** start GIVEN TEXT **

Kilrush Digital Hub. Photograph by Eamon Ward

*Kilrush Digital Hub. Photograph: Eamon Ward

A “huge surge” in demand for desk space at Clare’s remote working digital hubs has been recorded in the month of June while the prospect of opening student hubs in the county is to be examined for third-level students.

Between 200 to 300 staff of Clare County Council have been working remotely during the global pandemic, previously “pockets of tens and fives” of employees would have been used to such a working environment. A “substantial investment” has been made by the County Council on laptops for staff, Head of IT Urban McMahon confirmed.

Speaking at a special meeting of the West Clare Municipal District, McMahon outlined, “Prior to COVID-19 we were in a very good place with demand to remote hubs. Since then we have seen a huge surge in demand for desk spaces and facilities”.

Digital hubs owned by the local authority reopened on June 15th in Ennistymon, Kilrush, Miltown Malbay and Feakle at “a reduced capacity”. Ordinarily there would be individuals at the thirteen hot desks in Kilrush, due to social distancing only six people can use the work space. Urban was hopeful changes would be announced by health officials on social distancing guidelines to lower the recommended distance from 2m to 1m. At present, he noted there was “a substantial interest in desk space”.

** end GIVEN TEXT **

TASKS AND EXERCISES →
[1] Give the stretch of the given text that starts with "Kilrush Digital Hub. Photograph by" and ends with "Urban McMahon confirmed.", unchanged.
[2] Everything from the line containing "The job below" to the line containing "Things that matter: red", both lines included, must be copied exactly; nothing else should be.

** start SUPPLIED ENTRIES **

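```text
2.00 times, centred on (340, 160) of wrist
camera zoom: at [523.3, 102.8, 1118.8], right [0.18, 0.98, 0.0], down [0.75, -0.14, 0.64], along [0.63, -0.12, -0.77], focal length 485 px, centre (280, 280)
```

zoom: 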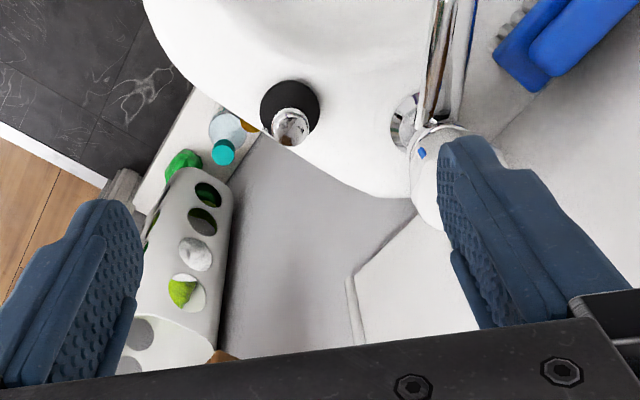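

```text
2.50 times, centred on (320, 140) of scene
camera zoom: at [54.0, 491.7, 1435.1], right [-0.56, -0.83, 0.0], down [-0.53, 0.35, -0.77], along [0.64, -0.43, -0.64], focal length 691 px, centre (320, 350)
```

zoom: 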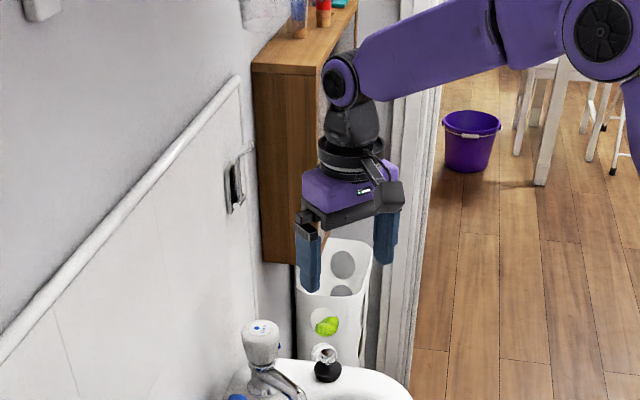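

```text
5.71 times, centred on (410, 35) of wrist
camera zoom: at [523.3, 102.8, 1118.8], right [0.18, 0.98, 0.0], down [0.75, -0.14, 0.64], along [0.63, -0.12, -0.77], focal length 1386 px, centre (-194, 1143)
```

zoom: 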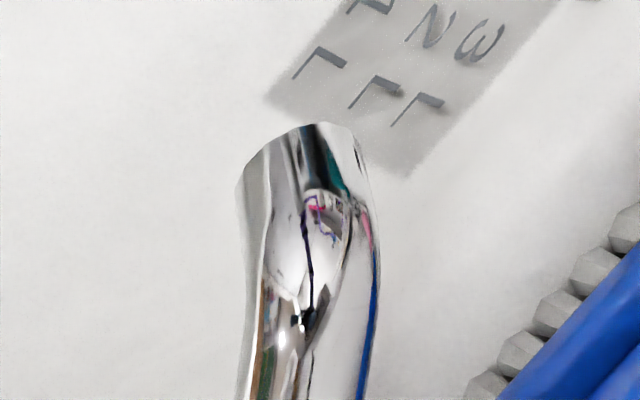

** end SUPPLIED ENTRIES **
** start SUPPLIED ENTRIES **

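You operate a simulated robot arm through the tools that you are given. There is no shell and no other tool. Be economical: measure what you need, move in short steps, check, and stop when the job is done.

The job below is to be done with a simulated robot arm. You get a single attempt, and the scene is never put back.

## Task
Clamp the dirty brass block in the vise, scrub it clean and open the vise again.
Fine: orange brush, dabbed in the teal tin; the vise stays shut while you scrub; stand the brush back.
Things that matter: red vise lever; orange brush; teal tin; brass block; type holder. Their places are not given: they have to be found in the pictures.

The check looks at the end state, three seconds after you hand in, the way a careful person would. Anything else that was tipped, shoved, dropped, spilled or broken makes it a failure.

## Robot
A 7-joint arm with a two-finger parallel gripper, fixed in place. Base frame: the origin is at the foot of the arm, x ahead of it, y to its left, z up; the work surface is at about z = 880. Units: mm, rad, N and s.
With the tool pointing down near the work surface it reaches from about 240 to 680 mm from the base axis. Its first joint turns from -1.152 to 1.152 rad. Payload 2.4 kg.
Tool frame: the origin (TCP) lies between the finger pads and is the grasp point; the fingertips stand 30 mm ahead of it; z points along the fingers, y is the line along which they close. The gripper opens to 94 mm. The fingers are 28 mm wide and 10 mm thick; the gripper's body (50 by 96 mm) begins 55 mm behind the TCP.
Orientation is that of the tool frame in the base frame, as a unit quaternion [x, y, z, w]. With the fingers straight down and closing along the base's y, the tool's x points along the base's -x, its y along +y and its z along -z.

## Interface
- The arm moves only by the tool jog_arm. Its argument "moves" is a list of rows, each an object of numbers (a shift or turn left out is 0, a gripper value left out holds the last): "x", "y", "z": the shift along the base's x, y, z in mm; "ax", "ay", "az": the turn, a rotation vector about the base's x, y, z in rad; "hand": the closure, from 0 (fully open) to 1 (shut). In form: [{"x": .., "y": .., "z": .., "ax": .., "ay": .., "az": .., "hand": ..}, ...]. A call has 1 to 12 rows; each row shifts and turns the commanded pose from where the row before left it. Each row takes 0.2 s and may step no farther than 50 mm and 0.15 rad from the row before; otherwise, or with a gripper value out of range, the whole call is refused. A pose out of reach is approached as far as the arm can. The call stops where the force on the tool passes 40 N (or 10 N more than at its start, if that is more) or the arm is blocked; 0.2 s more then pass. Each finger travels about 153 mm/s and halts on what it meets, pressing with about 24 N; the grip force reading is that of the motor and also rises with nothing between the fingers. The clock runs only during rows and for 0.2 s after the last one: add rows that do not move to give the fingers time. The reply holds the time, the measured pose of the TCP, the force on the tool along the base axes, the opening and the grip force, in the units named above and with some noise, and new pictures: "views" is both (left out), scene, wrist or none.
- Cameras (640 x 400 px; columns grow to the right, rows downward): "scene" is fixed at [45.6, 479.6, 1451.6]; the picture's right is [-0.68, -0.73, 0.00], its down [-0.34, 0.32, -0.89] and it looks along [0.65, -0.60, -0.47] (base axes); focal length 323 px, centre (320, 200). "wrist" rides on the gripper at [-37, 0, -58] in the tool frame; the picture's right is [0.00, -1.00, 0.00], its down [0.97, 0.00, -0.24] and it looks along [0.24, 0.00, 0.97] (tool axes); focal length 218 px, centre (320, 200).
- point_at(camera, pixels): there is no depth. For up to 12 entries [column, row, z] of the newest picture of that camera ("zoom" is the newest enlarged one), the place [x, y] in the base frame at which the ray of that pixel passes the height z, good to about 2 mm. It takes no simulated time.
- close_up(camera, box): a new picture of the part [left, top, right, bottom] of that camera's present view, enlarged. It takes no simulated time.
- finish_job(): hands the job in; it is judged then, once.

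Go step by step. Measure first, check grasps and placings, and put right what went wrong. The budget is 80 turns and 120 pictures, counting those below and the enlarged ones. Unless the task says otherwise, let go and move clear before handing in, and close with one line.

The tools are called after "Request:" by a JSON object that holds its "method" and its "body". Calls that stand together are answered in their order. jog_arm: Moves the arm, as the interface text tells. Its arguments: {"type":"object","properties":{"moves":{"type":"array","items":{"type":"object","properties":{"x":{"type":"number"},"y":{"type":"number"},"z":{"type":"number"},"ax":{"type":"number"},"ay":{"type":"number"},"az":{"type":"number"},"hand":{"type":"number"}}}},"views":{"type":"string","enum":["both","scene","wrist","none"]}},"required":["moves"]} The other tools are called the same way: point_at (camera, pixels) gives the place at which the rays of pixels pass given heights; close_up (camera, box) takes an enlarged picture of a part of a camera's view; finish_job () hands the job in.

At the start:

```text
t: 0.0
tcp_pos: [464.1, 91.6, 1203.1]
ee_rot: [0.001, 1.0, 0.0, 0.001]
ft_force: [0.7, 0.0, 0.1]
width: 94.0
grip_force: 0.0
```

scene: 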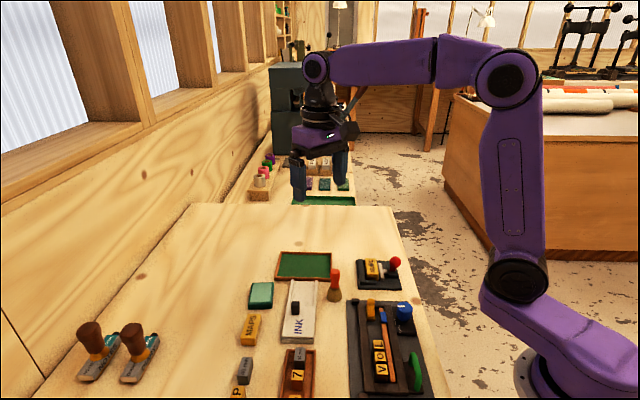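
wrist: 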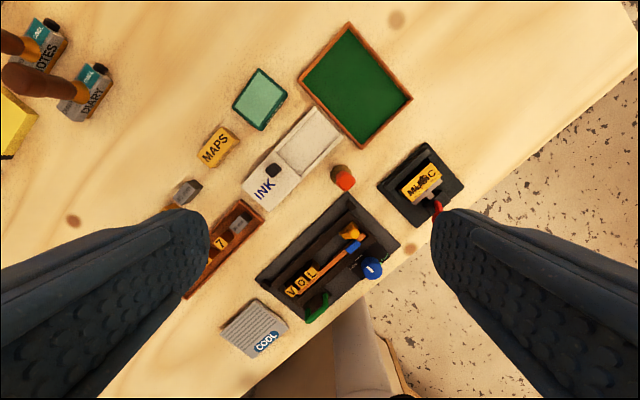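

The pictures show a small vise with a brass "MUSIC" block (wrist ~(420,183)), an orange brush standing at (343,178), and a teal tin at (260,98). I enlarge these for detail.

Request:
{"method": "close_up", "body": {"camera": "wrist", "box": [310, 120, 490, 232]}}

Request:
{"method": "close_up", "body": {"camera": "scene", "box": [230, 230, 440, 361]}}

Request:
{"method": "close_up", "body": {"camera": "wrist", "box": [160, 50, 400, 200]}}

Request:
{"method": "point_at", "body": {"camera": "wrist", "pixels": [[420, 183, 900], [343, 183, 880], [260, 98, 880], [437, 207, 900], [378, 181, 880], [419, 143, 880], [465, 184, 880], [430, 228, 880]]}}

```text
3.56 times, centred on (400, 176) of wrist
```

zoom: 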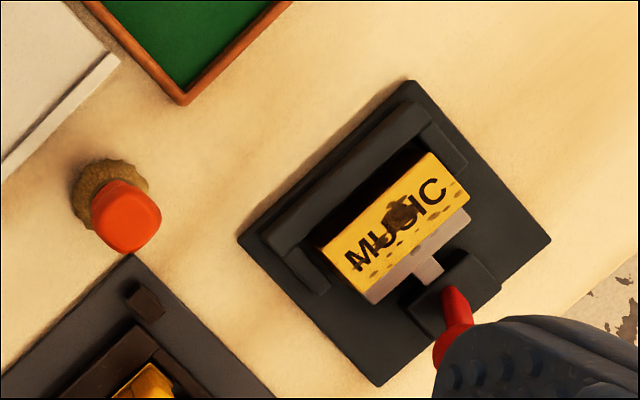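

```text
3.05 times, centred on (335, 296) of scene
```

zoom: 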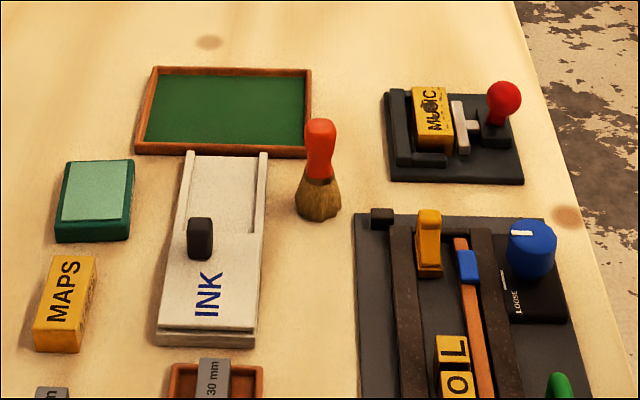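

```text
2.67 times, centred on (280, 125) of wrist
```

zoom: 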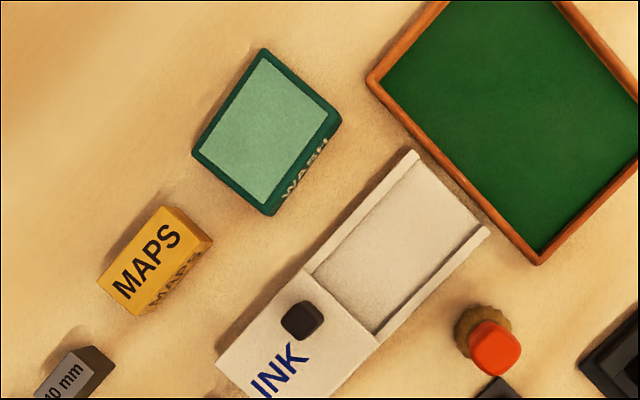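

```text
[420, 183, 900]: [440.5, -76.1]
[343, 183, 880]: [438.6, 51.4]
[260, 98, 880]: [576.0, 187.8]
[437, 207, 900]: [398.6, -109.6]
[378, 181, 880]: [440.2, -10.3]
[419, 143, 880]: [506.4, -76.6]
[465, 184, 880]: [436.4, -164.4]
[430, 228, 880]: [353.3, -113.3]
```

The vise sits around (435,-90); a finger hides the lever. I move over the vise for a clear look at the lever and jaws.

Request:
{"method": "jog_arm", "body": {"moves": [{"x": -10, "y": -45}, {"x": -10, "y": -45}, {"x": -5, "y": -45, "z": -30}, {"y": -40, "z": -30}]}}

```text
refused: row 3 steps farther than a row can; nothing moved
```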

** end SUPPLIED ENTRIES **

RESULTS FOR THE EXERCISE →
[1]
Kilrush Digital Hub. Photograph by Eamon Ward

*Kilrush Digital Hub. Photograph: Eamon Ward

A “huge surge” in demand for desk space at Clare’s remote working digital hubs has been recorded in the month of June while the prospect of opening student hubs in the county is to be examined for third-level students.

Between 200 to 300 staff of Clare County Council have been working remotely during the global pandemic, previously “pockets of tens and fives” of employees would have been used to such a working environment. A “substantial investment” has been made by the County Council on laptops for staff, Head of IT Urban McMahon confirmed.

[2]
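The job below is to be done with a simulated robot arm. You get a single attempt, and the scene is never put back.

## Task
Clamp the dirty brass block in the vise, scrub it clean and open the vise again.
Fine: orange brush, dabbed in the teal tin; the vise stays shut while you scrub; stand the brush back.
Things that matter: red vise lever; orange brush; teal tin; brass block; type holder. Their places are not given: they have to be found in the pictures.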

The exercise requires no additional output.